Document extract:

The best way to secure a server is to limit its attack surface. The most reliable way to secure your server is to shut it down, unplug it and store it behind lock and key. Unfortunately, this is not practical and defeats the purpose to serving. We need to find a reasonable middle ground. While writing this post I swapped between my laptop running Slackware and a server which had FreeBSD, so I’ve included examples from both.
OpenSSH as a service
Most distributions come with OpenSSH as part of the base installation which is configured for a good balance between usability and security. Its up to the administrator to take the necessary steps to ensure the service is appropriately hardened before placing it out into production. Let’s take a look at the available means to refine the OpenSSH configuration with the goal of better security.
Checking the service
Before we start the configuration of OpenSSH, let’s first ensure that the service is running.

Problem statement: Show the exact text of the document extract starting from "OpenSSH as a" and stopping at the end of "service is running.".

Data extract:
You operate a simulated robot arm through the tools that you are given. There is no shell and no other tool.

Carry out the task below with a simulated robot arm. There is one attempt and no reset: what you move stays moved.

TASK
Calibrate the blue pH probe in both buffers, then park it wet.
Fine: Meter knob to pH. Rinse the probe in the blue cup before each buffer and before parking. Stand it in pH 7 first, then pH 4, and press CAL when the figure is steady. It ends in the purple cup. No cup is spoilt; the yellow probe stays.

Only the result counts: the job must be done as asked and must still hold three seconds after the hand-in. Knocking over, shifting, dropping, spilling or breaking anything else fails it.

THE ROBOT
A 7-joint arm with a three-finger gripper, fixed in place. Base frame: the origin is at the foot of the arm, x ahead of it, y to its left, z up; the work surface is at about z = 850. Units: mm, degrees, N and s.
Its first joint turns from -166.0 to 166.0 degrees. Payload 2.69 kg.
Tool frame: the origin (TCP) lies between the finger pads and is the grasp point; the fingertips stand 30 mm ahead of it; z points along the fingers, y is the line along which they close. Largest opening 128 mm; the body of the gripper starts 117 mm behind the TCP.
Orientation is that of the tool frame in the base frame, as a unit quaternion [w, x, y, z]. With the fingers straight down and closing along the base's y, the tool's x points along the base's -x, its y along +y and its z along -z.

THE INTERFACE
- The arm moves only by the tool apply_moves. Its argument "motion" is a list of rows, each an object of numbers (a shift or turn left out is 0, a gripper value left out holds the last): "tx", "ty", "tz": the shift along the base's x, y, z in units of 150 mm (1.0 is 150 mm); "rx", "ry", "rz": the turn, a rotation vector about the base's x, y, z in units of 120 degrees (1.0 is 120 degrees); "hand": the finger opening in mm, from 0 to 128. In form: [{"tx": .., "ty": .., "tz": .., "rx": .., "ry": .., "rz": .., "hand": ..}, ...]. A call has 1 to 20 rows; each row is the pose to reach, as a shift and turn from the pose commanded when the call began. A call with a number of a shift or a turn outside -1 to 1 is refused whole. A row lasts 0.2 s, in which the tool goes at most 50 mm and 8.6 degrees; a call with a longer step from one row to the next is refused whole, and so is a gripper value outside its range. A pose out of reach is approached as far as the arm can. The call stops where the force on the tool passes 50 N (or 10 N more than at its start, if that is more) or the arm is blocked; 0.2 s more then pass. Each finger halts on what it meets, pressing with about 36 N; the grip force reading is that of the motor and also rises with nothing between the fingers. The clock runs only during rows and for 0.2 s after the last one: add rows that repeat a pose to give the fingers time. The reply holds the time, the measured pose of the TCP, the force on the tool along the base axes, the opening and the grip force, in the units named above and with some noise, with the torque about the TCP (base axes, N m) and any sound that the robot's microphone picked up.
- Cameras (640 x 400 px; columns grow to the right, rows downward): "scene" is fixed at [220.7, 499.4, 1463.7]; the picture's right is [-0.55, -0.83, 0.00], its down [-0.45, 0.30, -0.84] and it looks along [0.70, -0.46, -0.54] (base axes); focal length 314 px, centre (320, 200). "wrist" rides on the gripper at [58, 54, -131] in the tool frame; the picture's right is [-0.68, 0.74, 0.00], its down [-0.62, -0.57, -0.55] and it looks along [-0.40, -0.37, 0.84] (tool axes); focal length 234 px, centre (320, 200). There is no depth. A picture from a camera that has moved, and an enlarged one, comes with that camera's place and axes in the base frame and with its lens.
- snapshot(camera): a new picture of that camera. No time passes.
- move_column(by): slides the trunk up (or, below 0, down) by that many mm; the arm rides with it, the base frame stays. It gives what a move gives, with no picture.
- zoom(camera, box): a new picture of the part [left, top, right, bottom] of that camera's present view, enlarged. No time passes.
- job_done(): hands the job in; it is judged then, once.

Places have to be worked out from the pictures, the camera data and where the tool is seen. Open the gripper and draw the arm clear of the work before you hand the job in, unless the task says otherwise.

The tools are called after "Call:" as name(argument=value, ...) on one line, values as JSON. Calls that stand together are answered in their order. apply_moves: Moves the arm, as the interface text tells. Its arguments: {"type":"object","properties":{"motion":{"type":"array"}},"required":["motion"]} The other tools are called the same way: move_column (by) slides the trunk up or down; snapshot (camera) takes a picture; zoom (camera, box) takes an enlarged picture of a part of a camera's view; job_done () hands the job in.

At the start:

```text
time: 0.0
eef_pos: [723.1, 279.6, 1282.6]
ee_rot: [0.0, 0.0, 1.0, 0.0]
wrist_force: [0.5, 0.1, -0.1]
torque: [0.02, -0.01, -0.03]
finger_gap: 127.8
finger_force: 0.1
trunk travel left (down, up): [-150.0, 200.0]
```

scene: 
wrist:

Answer:
OpenSSH as a service
Most distributions come with OpenSSH as part of the base installation which is configured for a good balance between usability and security. Its up to the administrator to take the necessary steps to ensure the service is appropriately hardened before placing it out into production. Let’s take a look at the available means to refine the OpenSSH configuration with the goal of better security.
Checking the service
Before we start the configuration of OpenSSH, let’s first ensure that the service is running.